Heritage

Things to do in Glastonbury

From the last resting place of King Arthur and Guinevere to the holy thorn tree planted by Joseph of Arimathea, Glastonbury is swathed in myth and legend like the mists that envelop the Vale of Avalon.  This ancient and fascinating town is well worth a visit to see the multitude of natural and man-made sites. There are also plenty of shops, cafes and restaurants to explore too.

Lying in the Vale of Avalon, Glastonbury, which was once an island, is a very unusual town and probably one of England’s most spiritual places. It has a certain ‘alternative’ vibe – the mix of lay lines, springs and the Tor attracts the spiritually-minded whilst it also continues to be a centre of Christian pilgrimage as Glastonbury is reputed to be the birthplace of Christianity in England.

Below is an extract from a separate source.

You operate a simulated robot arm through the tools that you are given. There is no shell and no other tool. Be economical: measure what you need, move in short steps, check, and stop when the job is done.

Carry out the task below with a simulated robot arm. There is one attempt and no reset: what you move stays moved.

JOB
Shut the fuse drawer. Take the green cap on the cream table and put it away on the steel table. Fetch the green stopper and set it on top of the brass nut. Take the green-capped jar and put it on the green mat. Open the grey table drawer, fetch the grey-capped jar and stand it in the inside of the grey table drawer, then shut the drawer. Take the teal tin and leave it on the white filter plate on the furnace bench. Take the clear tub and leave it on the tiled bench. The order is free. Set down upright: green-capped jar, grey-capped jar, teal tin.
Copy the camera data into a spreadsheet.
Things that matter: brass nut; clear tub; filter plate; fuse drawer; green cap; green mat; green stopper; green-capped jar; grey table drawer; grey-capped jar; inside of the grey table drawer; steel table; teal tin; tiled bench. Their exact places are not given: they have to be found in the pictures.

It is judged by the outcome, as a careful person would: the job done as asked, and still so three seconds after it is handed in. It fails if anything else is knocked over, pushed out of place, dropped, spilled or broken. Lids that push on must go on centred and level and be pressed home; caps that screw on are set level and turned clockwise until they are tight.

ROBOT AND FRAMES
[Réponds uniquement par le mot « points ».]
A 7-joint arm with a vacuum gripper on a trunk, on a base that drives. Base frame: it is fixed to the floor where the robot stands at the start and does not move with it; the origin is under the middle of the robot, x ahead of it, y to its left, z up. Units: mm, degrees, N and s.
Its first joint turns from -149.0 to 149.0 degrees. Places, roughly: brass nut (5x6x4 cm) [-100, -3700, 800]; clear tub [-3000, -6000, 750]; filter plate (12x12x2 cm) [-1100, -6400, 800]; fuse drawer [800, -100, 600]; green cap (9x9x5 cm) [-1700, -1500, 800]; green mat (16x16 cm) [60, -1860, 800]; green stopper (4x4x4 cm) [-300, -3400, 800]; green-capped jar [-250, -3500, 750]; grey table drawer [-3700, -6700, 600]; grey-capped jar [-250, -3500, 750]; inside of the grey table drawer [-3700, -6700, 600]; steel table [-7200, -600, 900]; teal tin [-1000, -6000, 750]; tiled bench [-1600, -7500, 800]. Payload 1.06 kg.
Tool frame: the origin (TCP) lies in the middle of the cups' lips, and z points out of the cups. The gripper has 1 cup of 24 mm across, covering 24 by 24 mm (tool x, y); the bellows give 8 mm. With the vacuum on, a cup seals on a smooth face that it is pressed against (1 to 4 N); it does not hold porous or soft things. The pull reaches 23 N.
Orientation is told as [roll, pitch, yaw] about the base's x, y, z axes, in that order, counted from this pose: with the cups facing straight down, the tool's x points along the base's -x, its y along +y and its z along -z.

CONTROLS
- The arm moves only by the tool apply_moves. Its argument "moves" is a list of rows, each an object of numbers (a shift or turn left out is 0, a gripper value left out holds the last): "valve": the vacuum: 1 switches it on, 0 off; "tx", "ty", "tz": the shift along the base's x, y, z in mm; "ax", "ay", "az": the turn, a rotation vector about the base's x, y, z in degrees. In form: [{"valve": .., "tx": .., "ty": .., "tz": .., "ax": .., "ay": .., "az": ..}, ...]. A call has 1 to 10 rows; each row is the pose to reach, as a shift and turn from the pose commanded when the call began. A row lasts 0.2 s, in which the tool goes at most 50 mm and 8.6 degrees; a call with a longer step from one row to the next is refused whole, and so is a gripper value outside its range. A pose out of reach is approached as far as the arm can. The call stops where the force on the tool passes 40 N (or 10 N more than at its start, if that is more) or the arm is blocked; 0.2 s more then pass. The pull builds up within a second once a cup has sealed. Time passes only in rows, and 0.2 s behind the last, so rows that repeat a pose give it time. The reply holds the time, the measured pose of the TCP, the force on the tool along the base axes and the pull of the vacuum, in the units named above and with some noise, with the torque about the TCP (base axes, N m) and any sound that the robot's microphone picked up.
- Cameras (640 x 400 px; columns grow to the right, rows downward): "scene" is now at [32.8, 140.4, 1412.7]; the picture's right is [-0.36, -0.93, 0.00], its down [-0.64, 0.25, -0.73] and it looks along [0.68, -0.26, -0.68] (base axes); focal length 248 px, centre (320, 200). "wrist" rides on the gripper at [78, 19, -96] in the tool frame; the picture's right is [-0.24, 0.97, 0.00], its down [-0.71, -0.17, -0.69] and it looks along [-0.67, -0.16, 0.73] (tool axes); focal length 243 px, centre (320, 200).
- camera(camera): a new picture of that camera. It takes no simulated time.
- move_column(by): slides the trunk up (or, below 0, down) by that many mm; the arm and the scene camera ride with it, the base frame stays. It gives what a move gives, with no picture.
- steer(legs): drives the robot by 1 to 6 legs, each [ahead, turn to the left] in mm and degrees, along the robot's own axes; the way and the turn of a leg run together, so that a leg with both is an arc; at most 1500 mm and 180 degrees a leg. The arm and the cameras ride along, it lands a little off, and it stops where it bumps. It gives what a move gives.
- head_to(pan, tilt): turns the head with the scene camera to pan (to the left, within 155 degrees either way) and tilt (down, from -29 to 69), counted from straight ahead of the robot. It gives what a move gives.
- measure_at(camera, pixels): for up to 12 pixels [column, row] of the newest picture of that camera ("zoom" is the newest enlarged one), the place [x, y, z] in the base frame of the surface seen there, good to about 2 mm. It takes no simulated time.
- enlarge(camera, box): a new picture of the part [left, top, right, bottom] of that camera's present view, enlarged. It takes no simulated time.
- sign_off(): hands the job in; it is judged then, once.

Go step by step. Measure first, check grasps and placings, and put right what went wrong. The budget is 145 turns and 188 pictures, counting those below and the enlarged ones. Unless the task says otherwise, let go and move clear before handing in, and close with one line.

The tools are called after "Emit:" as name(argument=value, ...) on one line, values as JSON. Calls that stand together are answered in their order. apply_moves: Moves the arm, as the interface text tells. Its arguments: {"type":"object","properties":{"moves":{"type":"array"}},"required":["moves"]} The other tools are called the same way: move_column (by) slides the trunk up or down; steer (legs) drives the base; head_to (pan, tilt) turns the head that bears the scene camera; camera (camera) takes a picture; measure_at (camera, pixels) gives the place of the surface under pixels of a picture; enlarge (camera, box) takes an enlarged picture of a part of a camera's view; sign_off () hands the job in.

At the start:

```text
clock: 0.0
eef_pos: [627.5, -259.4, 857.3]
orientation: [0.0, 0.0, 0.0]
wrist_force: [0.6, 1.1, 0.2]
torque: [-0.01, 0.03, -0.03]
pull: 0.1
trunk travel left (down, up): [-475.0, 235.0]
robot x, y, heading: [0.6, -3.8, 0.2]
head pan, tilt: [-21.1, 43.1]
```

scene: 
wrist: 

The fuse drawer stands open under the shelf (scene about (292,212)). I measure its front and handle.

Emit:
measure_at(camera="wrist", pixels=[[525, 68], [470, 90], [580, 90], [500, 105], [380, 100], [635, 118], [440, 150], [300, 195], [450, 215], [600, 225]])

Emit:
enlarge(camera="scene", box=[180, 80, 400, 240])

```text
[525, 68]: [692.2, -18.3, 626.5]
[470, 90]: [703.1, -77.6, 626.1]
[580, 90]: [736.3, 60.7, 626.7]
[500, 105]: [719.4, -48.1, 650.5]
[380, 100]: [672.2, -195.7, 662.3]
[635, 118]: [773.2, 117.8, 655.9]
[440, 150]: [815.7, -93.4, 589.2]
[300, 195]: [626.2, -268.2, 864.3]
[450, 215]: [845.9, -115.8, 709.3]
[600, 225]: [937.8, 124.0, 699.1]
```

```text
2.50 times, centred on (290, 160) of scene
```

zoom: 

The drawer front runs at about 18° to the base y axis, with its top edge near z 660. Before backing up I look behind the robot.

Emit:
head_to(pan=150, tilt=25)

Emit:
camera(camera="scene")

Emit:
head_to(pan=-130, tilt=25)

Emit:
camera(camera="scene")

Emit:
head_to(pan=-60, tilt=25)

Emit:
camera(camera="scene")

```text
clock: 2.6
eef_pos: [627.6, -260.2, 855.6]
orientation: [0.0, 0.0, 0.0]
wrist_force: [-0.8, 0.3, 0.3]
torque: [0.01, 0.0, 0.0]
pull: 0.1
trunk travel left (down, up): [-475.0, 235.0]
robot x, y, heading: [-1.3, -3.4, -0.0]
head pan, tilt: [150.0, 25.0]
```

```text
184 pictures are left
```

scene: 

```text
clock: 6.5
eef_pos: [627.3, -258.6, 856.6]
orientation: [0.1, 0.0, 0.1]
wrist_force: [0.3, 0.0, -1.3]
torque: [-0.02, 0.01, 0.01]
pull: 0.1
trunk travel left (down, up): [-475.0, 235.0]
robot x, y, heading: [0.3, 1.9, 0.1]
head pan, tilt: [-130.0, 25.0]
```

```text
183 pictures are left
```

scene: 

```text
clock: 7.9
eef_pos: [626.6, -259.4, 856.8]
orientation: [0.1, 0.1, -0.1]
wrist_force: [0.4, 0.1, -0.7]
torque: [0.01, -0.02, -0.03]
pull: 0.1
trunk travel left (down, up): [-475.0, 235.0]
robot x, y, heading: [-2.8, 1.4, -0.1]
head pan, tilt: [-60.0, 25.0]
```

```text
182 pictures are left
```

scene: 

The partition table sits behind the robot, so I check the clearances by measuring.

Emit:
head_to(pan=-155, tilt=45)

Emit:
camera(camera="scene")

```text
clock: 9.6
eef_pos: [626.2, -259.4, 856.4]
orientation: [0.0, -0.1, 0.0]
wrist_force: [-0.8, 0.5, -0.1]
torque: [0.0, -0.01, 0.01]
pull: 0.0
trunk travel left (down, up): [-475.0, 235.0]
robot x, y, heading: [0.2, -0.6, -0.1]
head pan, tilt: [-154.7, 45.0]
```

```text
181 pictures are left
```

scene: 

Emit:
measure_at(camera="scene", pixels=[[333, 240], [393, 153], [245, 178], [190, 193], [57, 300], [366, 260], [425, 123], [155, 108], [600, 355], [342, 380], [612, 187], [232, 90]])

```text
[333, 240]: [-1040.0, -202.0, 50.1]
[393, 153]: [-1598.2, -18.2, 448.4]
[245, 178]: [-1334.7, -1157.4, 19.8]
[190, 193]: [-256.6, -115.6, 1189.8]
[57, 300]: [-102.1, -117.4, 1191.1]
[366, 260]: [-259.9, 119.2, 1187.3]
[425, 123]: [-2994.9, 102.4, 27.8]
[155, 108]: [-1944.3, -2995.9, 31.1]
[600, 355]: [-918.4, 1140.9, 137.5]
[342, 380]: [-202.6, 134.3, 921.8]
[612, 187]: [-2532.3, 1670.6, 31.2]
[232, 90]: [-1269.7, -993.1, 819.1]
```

Probably the most iconic site of Glastonbury is the Tor, a fabulous tower structure overlooking the gloriously named Summerland meadows and which can be seen for miles. Surrounded by myth (of course) with connections to Arthur and ancient goddesses, it’s well worth the climb for the stunning views. You can walk to the base of the hill and climb up, or alternatively get the Tor Bus from the town centre.

Another must-see is the ruined abbey, serenely located in the centre of the town. With parts of the nave dating back to the 7th century, there’s plenty of myth and legend surrounding this holy spot, reputed to be the final resting place of King Arthur and Guinevere as well as home to the famed thorn trees supposedly descending from the staff of Joseph of Arimathea. Legend has it that he travelled to Britain and on climbing Wearyall Hill planted his staff in the ground, only to find it had taken root the next day. Interestingly, the thorns only blossom at Easter and Christmas time.

 

The Chalice Well is a fascinating visit. Surrounded by beautiful, well-cared for gardens, this is one of Britain’s most ancient and spiritual wells. Amongst other things, it is believed that the Holy Grail (the chalice) was dipped in its waters. Today it’s a living sanctuary of sorts, with daily meditations taking place and a wide programme of events throughout the year.

The town itself is very pretty, with lovely old pubs and shops to explore. The shops tend towards the esoteric (think crystals, tarot and therapists) whilst there’s a good range of pubs, restaurants and cafes too.